SOUTHDOWN DUVETS

The Season: A Farmer’s Perspective

As a farmer, I am frequently asked which is my favourite season?

My first response is autumn. I love the mellow settled weather that descends and the soft, dappled, golden light that seeps through the yellow and red of the trees. I feel comforted knowing when the hay is safely stacked in the barn and the harvests are successfully gathered. Calmly, I know my animals and I will be ok in the months to come. So autumn is a good time. And yet, and yet…

I love winter. The starkness of the trees that border my fields reveal their real skeletal beauty and as, a student of bonsai, I often take pictures of their intriguing structures laid so bare. The crunch of a hard frost underfoot is enticing and the prism-like ice crystals which decorate fallen leaves are stunningly beautiful. The same frost which silhouettes spiders’ webs framed by the bars of farm gates makes me wonder why we need to buy Christmas decorations when our clever 8 legged companions do so a great job. And yet, and yet…

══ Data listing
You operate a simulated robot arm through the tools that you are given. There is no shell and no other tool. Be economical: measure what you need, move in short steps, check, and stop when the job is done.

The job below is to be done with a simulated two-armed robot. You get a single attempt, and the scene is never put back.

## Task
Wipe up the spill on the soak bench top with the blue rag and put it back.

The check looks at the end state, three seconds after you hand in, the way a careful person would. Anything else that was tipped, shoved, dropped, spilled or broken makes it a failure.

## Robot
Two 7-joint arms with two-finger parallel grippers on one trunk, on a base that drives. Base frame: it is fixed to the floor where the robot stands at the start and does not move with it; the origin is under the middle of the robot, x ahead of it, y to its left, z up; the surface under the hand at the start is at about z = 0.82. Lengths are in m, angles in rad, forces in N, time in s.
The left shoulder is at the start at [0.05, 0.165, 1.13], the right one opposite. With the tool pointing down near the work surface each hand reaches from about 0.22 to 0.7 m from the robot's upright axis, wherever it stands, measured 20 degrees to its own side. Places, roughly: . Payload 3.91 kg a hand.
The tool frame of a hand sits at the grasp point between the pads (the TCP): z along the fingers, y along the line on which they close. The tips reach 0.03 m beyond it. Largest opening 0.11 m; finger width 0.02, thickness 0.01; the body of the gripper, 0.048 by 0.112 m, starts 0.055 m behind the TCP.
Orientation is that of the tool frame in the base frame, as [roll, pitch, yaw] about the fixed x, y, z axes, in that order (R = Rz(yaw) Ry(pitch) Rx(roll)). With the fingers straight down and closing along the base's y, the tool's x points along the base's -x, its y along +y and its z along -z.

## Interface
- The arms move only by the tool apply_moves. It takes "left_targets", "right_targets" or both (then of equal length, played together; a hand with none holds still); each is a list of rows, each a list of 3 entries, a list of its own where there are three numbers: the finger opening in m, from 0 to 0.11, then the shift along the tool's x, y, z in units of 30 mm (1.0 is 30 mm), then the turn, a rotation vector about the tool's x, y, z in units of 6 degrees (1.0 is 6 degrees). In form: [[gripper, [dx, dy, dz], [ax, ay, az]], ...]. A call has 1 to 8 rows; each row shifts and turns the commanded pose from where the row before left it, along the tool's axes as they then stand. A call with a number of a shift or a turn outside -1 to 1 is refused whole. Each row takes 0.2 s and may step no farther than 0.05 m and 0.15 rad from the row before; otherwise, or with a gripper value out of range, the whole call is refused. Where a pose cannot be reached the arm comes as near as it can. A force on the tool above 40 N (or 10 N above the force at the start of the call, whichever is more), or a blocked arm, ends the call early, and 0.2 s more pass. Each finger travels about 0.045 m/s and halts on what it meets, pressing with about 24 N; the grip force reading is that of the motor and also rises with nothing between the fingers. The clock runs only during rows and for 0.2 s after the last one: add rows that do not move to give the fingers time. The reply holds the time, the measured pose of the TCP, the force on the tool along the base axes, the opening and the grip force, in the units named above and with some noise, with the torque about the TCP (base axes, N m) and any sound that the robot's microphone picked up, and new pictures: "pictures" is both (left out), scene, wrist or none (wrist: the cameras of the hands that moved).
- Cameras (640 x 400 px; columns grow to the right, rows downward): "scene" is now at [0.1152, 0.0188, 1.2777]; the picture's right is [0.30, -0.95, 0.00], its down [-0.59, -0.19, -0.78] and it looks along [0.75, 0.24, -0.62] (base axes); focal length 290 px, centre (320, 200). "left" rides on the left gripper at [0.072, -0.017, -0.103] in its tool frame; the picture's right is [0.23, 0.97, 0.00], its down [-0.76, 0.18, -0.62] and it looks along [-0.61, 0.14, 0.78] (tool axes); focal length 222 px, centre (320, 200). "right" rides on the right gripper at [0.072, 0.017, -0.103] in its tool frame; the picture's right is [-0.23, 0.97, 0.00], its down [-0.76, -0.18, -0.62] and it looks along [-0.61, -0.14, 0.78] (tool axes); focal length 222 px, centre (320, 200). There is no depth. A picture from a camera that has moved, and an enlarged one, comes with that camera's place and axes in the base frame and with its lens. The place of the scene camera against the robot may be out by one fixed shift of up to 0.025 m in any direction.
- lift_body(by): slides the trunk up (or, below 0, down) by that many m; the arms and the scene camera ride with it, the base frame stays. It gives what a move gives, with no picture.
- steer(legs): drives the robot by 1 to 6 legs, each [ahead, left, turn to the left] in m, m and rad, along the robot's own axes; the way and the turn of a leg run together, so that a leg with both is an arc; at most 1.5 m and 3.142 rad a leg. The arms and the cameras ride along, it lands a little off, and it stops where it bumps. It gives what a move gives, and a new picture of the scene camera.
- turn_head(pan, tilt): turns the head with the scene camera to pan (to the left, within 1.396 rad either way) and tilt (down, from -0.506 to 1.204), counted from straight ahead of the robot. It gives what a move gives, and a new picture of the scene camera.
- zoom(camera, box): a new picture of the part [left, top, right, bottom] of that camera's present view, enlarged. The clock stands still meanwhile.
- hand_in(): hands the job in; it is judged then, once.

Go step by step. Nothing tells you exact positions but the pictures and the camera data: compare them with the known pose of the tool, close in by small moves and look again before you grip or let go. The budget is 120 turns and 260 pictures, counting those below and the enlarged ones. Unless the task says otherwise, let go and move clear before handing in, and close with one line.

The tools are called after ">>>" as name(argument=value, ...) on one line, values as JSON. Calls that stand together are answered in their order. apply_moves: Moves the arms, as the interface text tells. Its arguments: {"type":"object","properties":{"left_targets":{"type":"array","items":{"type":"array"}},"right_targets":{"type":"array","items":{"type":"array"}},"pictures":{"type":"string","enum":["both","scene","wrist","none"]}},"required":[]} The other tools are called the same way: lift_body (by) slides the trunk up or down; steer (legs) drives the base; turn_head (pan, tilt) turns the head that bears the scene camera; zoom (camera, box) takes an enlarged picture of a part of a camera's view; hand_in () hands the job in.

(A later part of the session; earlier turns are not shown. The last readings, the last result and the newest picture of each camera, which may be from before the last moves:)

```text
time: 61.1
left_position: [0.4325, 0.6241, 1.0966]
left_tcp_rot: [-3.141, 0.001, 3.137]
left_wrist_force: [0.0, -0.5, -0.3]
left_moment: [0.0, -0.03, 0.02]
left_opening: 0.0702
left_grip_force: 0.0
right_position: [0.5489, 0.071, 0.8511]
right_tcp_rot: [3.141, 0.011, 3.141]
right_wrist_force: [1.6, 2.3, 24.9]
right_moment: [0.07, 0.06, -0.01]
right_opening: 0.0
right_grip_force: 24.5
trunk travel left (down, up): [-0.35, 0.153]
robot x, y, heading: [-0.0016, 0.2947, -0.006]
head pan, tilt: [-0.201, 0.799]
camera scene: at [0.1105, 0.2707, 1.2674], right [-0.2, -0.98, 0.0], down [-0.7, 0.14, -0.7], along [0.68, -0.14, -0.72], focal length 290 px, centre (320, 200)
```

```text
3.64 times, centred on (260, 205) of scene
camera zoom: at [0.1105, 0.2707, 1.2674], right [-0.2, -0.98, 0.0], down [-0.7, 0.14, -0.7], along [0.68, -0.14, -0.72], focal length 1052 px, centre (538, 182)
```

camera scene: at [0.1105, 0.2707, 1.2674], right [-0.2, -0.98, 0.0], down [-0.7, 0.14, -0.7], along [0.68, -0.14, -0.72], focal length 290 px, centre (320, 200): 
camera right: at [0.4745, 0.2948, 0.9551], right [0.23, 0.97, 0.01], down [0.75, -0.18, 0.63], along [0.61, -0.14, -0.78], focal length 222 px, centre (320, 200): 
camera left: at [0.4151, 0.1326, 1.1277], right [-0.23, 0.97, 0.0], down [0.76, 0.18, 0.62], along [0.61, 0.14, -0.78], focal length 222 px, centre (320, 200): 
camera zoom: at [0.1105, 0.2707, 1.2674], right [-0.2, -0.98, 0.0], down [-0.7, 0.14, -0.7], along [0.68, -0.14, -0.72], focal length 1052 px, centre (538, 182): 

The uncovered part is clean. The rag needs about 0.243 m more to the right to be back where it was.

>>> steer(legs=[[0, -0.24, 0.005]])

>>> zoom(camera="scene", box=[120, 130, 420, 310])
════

What’s not to love about spring? The joy of lengthening days so I don’t have to rush my animal rounds before early nightfall. The first crocus popping up from apparently nowhere and the green fuzzy haze of the hawthorn buds in the hedgerows. Then the fresh smell of the apple blossoms in the orchard and, of course, the sound of lambs shouting for their mums.

But, ask people, what of summer surely? Truth be told – I don’t like summer. The hot tiring days bring with them the relentless fight to protect my sheep from ghastly flystrike and dreaded maggots. They also generate the perfect environment for explosions in the populations of soil-based internal parasites which means a constant state of alert and having to worm my sheep regularly. And then there are the summer liver fluke months, when even the smallest puddle of water pooled up in the track of a long-passed tractor tyre can become a death trap for my lovely sheep. So no, spare me and my flock the summer!